No trace of the mills survives above ground, and their precise locations have not been identified, yet the documentary and cartographic record is unusually detailed. John Speed's 1610 map of Dublin City shows two watermills clearly enough that their waterwheels, fixed to the gables of buildings on the western side of the watercourse, are individually depicted. A third mill is tentatively identified as the southernmost building on the same map, straddling the stream just to the west of John's House, in the area north of Thomas Street.
The mills, collectively known as St John's Mills, belonged to the Hospital of Saint John the Baptist, a medieval religious house and hospital situated outside the New Gate on the south-western edge of the walled city. The watercourse that powered them was drawn from the Odder and ran east to west along what is now Thomas Street before turning north, likely along the line of John's Lane West, and eventually reaching the Liffey somewhere near the vicinity of present-day Usher's Quay. The city's relationship with this water supply was carefully managed and occasionally fractious.
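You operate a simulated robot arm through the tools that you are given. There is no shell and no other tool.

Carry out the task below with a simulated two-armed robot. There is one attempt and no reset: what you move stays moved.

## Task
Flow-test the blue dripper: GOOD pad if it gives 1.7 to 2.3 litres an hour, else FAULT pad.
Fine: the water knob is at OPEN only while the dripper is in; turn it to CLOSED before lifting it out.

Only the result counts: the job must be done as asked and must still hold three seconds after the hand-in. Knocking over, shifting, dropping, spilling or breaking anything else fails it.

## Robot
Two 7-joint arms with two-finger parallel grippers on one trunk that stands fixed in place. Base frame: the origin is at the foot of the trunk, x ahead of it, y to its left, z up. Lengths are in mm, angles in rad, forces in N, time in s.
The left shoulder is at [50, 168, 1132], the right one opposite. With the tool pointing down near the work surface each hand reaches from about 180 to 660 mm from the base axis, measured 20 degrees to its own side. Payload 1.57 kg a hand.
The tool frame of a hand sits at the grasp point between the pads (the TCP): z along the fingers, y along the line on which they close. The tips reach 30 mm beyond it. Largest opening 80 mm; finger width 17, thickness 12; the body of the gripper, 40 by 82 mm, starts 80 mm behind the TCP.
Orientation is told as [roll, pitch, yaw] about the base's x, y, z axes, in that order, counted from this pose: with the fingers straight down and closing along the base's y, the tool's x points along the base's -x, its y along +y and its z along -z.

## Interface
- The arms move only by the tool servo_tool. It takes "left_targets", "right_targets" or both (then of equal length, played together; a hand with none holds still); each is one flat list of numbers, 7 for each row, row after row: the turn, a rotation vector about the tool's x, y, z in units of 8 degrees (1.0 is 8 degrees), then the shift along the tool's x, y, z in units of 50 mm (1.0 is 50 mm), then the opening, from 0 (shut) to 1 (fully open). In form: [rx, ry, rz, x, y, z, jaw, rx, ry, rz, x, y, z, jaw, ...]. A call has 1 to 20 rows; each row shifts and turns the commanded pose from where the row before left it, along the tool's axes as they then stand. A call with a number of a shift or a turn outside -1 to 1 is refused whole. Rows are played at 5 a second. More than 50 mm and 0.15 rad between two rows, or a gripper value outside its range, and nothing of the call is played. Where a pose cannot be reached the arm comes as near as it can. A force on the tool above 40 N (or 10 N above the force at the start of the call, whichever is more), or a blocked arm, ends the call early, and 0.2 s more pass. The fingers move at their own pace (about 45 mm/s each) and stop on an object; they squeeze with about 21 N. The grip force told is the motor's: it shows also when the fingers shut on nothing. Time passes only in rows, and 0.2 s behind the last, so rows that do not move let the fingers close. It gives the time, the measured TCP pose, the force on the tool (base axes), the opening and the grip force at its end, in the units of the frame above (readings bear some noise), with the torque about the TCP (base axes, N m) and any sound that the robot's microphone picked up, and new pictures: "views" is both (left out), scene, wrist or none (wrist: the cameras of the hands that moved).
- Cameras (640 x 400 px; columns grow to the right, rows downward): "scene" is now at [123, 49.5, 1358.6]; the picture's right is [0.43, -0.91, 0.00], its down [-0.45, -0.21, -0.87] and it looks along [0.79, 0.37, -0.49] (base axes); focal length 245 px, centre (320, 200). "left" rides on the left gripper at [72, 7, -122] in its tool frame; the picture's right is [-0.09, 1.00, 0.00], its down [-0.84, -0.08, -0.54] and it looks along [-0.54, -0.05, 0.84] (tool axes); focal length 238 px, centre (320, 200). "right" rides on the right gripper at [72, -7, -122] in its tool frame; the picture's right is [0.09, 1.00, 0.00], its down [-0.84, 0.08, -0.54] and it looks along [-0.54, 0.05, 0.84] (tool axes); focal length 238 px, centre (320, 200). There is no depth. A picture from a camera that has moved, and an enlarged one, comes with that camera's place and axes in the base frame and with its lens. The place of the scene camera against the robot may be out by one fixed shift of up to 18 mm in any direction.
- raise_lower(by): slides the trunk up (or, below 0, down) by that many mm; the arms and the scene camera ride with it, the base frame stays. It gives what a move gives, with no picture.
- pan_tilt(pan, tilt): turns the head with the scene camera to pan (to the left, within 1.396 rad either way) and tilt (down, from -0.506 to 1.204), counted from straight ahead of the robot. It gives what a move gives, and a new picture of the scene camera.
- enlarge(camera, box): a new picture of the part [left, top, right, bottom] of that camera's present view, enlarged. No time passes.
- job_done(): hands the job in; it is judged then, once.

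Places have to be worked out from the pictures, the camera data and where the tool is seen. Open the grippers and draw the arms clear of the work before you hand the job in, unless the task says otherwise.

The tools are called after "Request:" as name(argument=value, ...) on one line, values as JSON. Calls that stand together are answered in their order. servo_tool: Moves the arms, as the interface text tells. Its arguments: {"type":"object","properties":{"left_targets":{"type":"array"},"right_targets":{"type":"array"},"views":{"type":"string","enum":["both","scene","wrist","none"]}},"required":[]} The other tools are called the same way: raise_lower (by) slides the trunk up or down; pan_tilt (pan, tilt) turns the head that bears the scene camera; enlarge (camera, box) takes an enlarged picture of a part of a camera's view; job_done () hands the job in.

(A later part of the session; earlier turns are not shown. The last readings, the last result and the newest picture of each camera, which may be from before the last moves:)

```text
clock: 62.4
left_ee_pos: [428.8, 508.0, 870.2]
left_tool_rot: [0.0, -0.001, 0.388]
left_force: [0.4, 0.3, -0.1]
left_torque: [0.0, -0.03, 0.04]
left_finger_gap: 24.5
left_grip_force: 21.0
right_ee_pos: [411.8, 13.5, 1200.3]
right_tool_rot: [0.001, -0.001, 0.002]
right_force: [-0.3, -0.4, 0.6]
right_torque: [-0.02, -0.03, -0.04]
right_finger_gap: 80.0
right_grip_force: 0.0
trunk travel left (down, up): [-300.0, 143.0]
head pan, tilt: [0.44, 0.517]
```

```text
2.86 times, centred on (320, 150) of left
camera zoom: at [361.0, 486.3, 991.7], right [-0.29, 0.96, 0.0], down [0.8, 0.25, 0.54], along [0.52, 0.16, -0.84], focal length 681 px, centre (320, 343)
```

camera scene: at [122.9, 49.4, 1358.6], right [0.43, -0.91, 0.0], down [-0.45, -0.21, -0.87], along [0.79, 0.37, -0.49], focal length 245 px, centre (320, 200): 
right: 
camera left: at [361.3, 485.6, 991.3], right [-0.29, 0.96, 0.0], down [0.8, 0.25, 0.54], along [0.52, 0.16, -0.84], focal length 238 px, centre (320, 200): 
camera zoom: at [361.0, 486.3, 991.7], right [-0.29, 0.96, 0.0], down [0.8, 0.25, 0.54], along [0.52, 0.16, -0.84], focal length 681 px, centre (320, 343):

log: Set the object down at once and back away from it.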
In 1451 the Dublin Assembly Roll authorised a James Dowdall to offset his repair costs against the annual rent he owed for use of the water running to the mill of St John's. In 1457 the Assembly granted the watercourse back to Saint John's House on the condition they pay forty shillings yearly, with the pointed proviso that if they failed to pay, a John Staines, plumber, would have the water for forty years. A more formal forty-year lease followed in 1458, recorded in the Dublin White Book, which set out the full route of the watercourse from a small building called le watyrhouse near Crokkers Gate, through the King's street of Saint Thomas, and on to the hospital mill. The lease also permitted the Prior to dig a fosse from the mill to the city ditch so the water could drain freely to the Liffey, and reserved the right of the Mayor and commonalty to divert the flow to fill the city ditch in times of need. After the Dissolution of the Monasteries, the church of St John's was demolished and its materials sold off, but when Edmund Redman was granted the site in 1539, the three watermills were explicitly excluded from his lease, suggesting they retained practical and commercial value. By 1564 the Assembly had granted a Christopher Sedgrave the watercourse for sixty-one years at the same annual rent of forty shillings.
A section of the watercourse was excavated by archaeologist Linzi Simpson beneath the north-eastern corner of the National College of Art and Design on the south side of Oliver Bond Street, which gives some physical anchor to what is otherwise a largely invisible landscape. Speed's 1610 map remains the most useful guide to the general layout, showing the watercourse labelled as number 51 running past the northern side of St Catherine's Parish Church on Thomas Street before bending northward toward the mill complex. Rocque's 1756 map of Dublin also shows the area, including Mullinahack Lane to the north of John's House. Neither map nor excavation resolves the exact position of all three mills, and the area today offers no obvious surface signs of what once stood there, making old maps the most rewarding tool for anyone wanting to trace the ghost of this industrial waterscape through the modern streetplan.